I reported back to her family that my visit had not been productive. They assured me they would talk to her. They would remind her this was something they really wanted her to do.
On my second visit, I again introduced myself and asked if we could talk. “But I don’t know you”, she declared, “why would I want to talk to you?”
Third time’s a charm, right? Wrong! I even asked her daughter to be there too, thinking her mother would be more apt to talk if she wasn’t alone with a stranger, but it was just not going to happen!
After the third rejection, I asked the hospice nurse who visited her each day if she would casually ask some questions about her life and report back to me. Over the next month or so, the nurse gathered stories from her and I collected information and pictures from her family. I was able to write a nice narrative about her journey through life.
Several weeks after the hospice nurse delivered the completed journal to her, I received the most delightful note:
“Dear Hospice Volunteer,
Thank you for writing my stories and making my book.
I will cherish it always. I read it over and over.”
I was told that for weeks after she received it, she carried the journal around with her daily and showed it to anyone willing to give her a moment of their time. She expressed a desire to meet “the lady who wrote my book”.

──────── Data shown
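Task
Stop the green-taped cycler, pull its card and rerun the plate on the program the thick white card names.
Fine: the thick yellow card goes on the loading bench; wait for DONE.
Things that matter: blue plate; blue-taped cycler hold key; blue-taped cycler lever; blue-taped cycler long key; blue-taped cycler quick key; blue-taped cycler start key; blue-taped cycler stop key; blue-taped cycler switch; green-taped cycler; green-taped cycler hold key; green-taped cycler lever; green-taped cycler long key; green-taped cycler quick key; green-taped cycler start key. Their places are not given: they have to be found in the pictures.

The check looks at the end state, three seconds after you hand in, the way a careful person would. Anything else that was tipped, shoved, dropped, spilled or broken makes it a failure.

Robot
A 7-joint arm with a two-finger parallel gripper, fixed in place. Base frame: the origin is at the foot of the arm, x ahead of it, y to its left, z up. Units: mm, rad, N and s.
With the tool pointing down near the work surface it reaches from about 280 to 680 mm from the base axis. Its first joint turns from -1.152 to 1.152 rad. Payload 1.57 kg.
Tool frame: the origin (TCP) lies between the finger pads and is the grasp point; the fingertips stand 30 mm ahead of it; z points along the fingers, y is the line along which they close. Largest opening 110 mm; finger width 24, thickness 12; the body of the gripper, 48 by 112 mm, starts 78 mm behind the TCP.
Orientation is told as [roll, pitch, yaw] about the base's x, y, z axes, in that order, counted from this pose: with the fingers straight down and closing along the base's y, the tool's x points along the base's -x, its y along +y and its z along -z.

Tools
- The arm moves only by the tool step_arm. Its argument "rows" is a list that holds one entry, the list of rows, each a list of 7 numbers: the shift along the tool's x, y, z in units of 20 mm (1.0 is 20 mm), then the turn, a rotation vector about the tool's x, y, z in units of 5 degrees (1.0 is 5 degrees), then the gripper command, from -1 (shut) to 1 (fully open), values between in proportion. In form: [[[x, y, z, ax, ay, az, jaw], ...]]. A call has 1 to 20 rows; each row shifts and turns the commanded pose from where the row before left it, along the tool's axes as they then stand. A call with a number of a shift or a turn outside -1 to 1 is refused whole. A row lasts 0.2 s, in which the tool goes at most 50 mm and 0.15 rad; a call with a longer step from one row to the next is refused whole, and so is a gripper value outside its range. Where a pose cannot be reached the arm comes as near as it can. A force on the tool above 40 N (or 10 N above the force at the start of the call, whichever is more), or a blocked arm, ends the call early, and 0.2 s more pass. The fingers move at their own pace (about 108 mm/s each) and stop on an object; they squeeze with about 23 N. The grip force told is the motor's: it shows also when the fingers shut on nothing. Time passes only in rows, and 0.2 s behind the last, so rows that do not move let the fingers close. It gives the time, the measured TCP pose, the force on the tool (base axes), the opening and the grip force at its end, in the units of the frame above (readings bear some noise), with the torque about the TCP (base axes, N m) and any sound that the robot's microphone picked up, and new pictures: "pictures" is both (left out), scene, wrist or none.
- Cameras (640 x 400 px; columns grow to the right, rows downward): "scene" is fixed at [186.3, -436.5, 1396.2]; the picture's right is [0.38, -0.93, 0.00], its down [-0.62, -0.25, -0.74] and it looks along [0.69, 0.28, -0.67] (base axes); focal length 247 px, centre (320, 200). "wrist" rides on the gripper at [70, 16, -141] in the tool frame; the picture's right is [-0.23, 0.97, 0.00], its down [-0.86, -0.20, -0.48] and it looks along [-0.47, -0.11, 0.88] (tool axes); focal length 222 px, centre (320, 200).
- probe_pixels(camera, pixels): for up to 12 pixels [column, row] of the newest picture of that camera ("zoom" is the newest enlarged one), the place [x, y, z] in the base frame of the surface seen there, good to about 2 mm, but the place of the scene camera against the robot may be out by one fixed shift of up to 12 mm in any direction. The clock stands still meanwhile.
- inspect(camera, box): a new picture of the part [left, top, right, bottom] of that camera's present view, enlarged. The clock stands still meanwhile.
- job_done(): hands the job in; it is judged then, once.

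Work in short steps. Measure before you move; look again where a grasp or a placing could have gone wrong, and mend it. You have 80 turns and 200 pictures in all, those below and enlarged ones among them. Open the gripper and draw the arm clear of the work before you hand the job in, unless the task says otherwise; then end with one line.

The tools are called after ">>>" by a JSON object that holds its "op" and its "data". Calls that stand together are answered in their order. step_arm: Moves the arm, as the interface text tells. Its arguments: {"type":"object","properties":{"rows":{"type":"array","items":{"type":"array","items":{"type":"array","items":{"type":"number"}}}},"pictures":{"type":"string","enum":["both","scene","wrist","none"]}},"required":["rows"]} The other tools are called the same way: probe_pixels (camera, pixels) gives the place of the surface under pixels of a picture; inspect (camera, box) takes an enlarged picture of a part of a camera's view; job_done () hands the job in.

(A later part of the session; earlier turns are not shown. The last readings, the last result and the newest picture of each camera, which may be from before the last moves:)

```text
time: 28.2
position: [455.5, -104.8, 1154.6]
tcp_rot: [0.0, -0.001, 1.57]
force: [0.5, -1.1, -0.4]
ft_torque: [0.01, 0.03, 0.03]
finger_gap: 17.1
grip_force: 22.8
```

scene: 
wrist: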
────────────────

So, I made an appointment to “meet” her. Although it was my fourth time there, she did not remember me. “I don’t know you”, she said…again! I pointed to the journal she had proudly displayed on top of her dresser. “But I know you”, I told her, “I’m the one who wrote that!” She looked at the journal, looked back at me and graced me with a smile I’ll never forget! “Oh, thank you, thank you!” she exclaimed. Her voice and posture were tired and weary, but her eyes and her smile were forever young!